■ Collected material
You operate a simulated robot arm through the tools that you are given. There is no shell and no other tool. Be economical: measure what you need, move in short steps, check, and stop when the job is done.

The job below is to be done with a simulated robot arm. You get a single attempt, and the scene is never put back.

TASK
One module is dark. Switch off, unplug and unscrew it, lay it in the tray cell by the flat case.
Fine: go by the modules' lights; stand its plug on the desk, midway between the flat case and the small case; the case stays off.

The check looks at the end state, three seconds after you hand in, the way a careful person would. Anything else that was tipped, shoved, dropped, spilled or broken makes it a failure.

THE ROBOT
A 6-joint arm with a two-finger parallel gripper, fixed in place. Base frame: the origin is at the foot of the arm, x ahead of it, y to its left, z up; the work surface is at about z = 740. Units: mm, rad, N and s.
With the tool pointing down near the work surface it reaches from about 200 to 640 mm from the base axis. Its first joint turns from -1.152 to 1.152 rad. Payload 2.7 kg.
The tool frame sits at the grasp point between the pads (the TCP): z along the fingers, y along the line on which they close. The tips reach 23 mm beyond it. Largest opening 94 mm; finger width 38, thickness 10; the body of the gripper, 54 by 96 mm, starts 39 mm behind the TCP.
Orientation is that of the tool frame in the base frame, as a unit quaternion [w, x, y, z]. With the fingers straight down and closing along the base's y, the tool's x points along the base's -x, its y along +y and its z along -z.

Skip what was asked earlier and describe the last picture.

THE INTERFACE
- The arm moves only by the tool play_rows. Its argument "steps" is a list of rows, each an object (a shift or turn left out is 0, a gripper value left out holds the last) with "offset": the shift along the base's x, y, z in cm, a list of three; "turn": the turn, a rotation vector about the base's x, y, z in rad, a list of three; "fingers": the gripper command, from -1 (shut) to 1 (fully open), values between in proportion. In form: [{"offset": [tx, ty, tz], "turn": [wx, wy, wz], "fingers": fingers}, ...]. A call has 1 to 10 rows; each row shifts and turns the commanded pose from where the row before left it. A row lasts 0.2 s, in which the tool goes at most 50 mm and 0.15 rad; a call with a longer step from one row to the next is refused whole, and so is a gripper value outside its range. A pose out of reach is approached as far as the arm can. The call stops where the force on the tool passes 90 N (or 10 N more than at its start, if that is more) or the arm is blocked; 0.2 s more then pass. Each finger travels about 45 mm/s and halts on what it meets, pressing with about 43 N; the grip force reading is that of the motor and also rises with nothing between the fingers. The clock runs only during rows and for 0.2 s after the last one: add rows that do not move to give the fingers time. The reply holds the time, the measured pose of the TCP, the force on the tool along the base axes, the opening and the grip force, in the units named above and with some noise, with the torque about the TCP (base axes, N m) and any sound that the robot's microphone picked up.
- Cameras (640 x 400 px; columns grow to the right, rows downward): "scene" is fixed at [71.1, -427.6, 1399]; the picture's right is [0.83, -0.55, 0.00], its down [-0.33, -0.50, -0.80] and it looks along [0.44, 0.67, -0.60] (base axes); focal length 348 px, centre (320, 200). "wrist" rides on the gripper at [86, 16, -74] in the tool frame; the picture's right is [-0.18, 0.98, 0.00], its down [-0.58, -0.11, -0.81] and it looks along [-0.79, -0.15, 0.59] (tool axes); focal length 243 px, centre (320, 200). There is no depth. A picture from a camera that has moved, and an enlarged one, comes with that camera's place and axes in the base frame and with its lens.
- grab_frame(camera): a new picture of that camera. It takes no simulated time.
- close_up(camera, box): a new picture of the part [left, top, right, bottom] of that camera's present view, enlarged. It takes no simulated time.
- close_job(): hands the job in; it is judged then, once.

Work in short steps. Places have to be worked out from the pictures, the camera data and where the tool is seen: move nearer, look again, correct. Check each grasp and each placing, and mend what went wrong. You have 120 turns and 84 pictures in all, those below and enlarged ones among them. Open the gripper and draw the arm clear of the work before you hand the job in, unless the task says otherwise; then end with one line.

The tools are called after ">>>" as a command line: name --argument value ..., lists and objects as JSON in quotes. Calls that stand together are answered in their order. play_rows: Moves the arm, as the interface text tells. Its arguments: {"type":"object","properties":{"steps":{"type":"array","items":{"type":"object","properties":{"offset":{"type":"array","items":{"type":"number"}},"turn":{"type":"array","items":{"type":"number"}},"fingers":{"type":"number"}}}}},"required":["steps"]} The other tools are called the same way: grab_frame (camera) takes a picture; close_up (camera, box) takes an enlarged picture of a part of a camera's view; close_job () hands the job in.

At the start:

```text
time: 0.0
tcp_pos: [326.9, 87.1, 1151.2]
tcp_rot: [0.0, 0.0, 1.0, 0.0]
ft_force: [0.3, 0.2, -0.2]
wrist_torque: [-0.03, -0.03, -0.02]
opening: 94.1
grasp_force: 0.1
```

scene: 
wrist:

■ Problem requirements
Recopy all the lines exactly as they appear.

■ Worked answer
You operate a simulated robot arm through the tools that you are given. There is no shell and no other tool. Be economical: measure what you need, move in short steps, check, and stop when the job is done.

The job below is to be done with a simulated robot arm. You get a single attempt, and the scene is never put back.

TASK
One module is dark. Switch off, unplug and unscrew it, lay it in the tray cell by the flat case.
Fine: go by the modules' lights; stand its plug on the desk, midway between the flat case and the small case; the case stays off.

The check looks at the end state, three seconds after you hand in, the way a careful person would. Anything else that was tipped, shoved, dropped, spilled or broken makes it a failure.

THE ROBOT
A 6-joint arm with a two-finger parallel gripper, fixed in place. Base frame: the origin is at the foot of the arm, x ahead of it, y to its left, z up; the work surface is at about z = 740. Units: mm, rad, N and s.
With the tool pointing down near the work surface it reaches from about 200 to 640 mm from the base axis. Its first joint turns from -1.152 to 1.152 rad. Payload 2.7 kg.
The tool frame sits at the grasp point between the pads (the TCP): z along the fingers, y along the line on which they close. The tips reach 23 mm beyond it. Largest opening 94 mm; finger width 38, thickness 10; the body of the gripper, 54 by 96 mm, starts 39 mm behind the TCP.
Orientation is that of the tool frame in the base frame, as a unit quaternion [w, x, y, z]. With the fingers straight down and closing along the base's y, the tool's x points along the base's -x, its y along +y and its z along -z.

Skip what was asked earlier and describe the last picture.

THE INTERFACE
- The arm moves only by the tool play_rows. Its argument "steps" is a list of rows, each an object (a shift or turn left out is 0, a gripper value left out holds the last) with "offset": the shift along the base's x, y, z in cm, a list of three; "turn": the turn, a rotation vector about the base's x, y, z in rad, a list of three; "fingers": the gripper command, from -1 (shut) to 1 (fully open), values between in proportion. In form: [{"offset": [tx, ty, tz], "turn": [wx, wy, wz], "fingers": fingers}, ...]. A call has 1 to 10 rows; each row shifts and turns the commanded pose from where the row before left it. A row lasts 0.2 s, in which the tool goes at most 50 mm and 0.15 rad; a call with a longer step from one row to the next is refused whole, and so is a gripper value outside its range. A pose out of reach is approached as far as the arm can. The call stops where the force on the tool passes 90 N (or 10 N more than at its start, if that is more) or the arm is blocked; 0.2 s more then pass. Each finger travels about 45 mm/s and halts on what it meets, pressing with about 43 N; the grip force reading is that of the motor and also rises with nothing between the fingers. The clock runs only during rows and for 0.2 s after the last one: add rows that do not move to give the fingers time. The reply holds the time, the measured pose of the TCP, the force on the tool along the base axes, the opening and the grip force, in the units named above and with some noise, with the torque about the TCP (base axes, N m) and any sound that the robot's microphone picked up.
- Cameras (640 x 400 px; columns grow to the right, rows downward): "scene" is fixed at [71.1, -427.6, 1399]; the picture's right is [0.83, -0.55, 0.00], its down [-0.33, -0.50, -0.80] and it looks along [0.44, 0.67, -0.60] (base axes); focal length 348 px, centre (320, 200). "wrist" rides on the gripper at [86, 16, -74] in the tool frame; the picture's right is [-0.18, 0.98, 0.00], its down [-0.58, -0.11, -0.81] and it looks along [-0.79, -0.15, 0.59] (tool axes); focal length 243 px, centre (320, 200). There is no depth. A picture from a camera that has moved, and an enlarged one, comes with that camera's place and axes in the base frame and with its lens.
- grab_frame(camera): a new picture of that camera. It takes no simulated time.
- close_up(camera, box): a new picture of the part [left, top, right, bottom] of that camera's present view, enlarged. It takes no simulated time.
- close_job(): hands the job in; it is judged then, once.

Work in short steps. Places have to be worked out from the pictures, the camera data and where the tool is seen: move nearer, look again, correct. Check each grasp and each placing, and mend what went wrong. You have 120 turns and 84 pictures in all, those below and enlarged ones among them. Open the gripper and draw the arm clear of the work before you hand the job in, unless the task says otherwise; then end with one line.

The tools are called after ">>>" as a command line: name --argument value ..., lists and objects as JSON in quotes. Calls that stand together are answered in their order. play_rows: Moves the arm, as the interface text tells. Its arguments: {"type":"object","properties":{"steps":{"type":"array","items":{"type":"object","properties":{"offset":{"type":"array","items":{"type":"number"}},"turn":{"type":"array","items":{"type":"number"}},"fingers":{"type":"number"}}}}},"required":["steps"]} The other tools are called the same way: grab_frame (camera) takes a picture; close_up (camera, box) takes an enlarged picture of a part of a camera's view; close_job () hands the job in.

At the start:

```text
time: 0.0
tcp_pos: [326.9, 87.1, 1151.2]
tcp_rot: [0.0, 0.0, 1.0, 0.0]
ft_force: [0.3, 0.2, -0.2]
wrist_torque: [-0.03, -0.03, -0.02]
opening: 94.1
grasp_force: 0.1
```

scene: 
wrist:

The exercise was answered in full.